The Merriam-Webster Dictionary defines wisdom as one's "ability to discern inner qualities and relationships", "good sense", or "accumulated philosophical or scientific learning". The word “wisdom” is interchangeable with synonyms like "insight", "judgment", and "knowledge". With these definitions, we must raise another question: who has the wisdom to decide what judgments are good and sound and wise?
As followers of Christ, we believe that the Bible is God's Word to us, and this makes His Word the definitive line of what true wisdom is. While we can look out at the created world and see evidence that there is a Creator (Rom. 1:20), we can only learn who this Creator is and how He desires us to live by hearing the words of Scripture He's given us to learn and live by (Rom. 10:17).
But how do we gain wisdom? James writes that God gives wisdom to all who ask Him for it (Jam. 1:5), and Proverbs reveals that wisdom is something that we must seek after and pursue (Prov. 8:17). We gain wisdom by allowing God to teach us through the applied understanding of His Word, and rightly discerning between the people and influences that vie for our lives.
In the book of 1 Kings, we find a man whose life is marked both by incredible insight, and incredible folly. Solomon is the son of David and Bathsheba, their second child, after their first child dies in consequence of David’s murder of Uriah, and his adultery with Bathsheba (2 Sam. 12:14). Despite the messy origin of his heritage, God loves Solomon from his birth (2 Sam. 12:24-25), and is chosen by God, from among his many brothers, to stand as one of the forefathers of the Christ.
Even as a young ruler Solomon seems to understand how God desires him to rule as king over Israel, and these desires of God seem to be the genuine desire of Solomon’s heart as well. When approached by God in a dream and directed to ask of Him anything he wants, Solomon turns away from riches and horses and strength, and asks for wisdom, knowing that he needs wisdom from God Himself if he wishes to rule Israel well. And God pours this wisdom into Solomon’s heart, even as He blesses him with every treasure Solomon chose not to ask for (1 Kings 3).
But while Solomon starts off well, his ending serves as a sharp warning to every reader, and is, perhaps, an even greater warning to the consequence of neglecting the pursuit of God and His wisdom than every word he wrote on the matter. While Solomon first chooses God over the treasures of worldly kings, we find him living no different than the rest of the world by the time God tears the kingdom of Israel from his hands near the end of his life. He has accumulated chariots, wealth, and wives he loves more than God. He has turned his eyes back to Egypt, and to the worship of foreign gods. He has disobeyed every word God had written about what Israel’s king should be like. Rather than rule with a heart like his father David’s, Solomon leaves life with a heart divided between the wisdom of God, which is foolishness to the world, and the wisdom of the world, which is foolishness to God (1 Kings 9-11).
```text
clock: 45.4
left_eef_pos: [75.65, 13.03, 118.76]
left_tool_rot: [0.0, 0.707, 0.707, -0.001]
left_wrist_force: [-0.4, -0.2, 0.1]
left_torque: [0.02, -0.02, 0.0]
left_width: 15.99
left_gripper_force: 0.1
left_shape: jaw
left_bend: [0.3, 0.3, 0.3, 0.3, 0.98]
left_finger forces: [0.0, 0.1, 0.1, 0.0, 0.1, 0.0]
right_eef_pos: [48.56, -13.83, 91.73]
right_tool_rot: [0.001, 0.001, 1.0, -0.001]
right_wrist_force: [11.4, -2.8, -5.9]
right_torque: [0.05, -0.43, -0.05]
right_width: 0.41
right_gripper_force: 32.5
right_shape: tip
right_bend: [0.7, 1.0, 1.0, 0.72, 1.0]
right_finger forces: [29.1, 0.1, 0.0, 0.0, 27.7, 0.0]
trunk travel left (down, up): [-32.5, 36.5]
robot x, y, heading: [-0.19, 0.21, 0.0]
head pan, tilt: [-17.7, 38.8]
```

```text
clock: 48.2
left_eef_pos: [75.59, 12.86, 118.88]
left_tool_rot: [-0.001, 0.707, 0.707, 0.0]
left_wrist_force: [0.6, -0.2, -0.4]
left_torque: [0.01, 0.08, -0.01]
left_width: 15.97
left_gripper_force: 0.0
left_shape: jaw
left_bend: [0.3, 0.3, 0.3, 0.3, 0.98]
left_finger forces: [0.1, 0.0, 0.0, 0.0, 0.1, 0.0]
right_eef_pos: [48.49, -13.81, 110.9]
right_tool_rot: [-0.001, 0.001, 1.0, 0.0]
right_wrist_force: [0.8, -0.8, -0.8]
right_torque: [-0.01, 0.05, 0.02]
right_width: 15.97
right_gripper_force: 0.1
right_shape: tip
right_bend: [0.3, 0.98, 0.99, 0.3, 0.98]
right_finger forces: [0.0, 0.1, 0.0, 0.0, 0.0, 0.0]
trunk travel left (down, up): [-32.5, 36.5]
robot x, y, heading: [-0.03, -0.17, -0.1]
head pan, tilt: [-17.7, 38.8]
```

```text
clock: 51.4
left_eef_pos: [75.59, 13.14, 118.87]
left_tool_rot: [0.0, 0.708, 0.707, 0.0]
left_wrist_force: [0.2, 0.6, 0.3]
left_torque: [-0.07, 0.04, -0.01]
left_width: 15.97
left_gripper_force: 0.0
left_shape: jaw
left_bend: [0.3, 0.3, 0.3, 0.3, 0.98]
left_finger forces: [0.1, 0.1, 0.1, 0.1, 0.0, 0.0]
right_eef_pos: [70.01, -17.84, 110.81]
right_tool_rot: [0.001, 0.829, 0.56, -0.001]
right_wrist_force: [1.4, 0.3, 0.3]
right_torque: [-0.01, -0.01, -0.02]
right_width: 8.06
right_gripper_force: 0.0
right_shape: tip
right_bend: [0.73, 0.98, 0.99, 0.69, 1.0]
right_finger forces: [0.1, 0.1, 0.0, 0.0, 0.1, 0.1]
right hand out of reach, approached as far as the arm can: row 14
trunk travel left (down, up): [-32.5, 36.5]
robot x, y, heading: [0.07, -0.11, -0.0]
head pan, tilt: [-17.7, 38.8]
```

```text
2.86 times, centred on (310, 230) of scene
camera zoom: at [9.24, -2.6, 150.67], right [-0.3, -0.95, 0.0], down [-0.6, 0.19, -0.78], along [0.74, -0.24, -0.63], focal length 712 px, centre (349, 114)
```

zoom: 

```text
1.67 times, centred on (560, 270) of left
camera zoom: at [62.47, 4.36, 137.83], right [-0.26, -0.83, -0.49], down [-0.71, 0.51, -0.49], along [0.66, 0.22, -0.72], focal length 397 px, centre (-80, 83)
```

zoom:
And this tension between wisdom and folly has not changed, from the time of Solomon to our world today, except in one way: God has revealed Himself to the world through the man Jesus Christ – descended from David and Solomon, but a better king, in every way – and He has declared Him both God and Saviour, and our only hope for reconciliation and peace with God (Matt. 17:5; John 3:16; 1 Tim. 2:5; Rom. 5:10-11; Col. 1:20-23).
Will our confidence in Christ be seen as folly to those who do not believe? Absolutely! But Paul writes in 1 Corinthians 1:20-21, “has not God made foolish the wisdom of the world? For since in the wisdom of God the world through its wisdom did not know him, God was pleased through the foolishness of what was preached to save those who believe.”
By stepping in faith in the knowledge of the God we know but cannot yet see (Heb. 11:1), we preach the life, death, and resurrection of Christ with confidence, knowing that He is both the wisdom and power of God (1 Cor. 1:24), and the only One who is worthy to be followed with an undivided heart.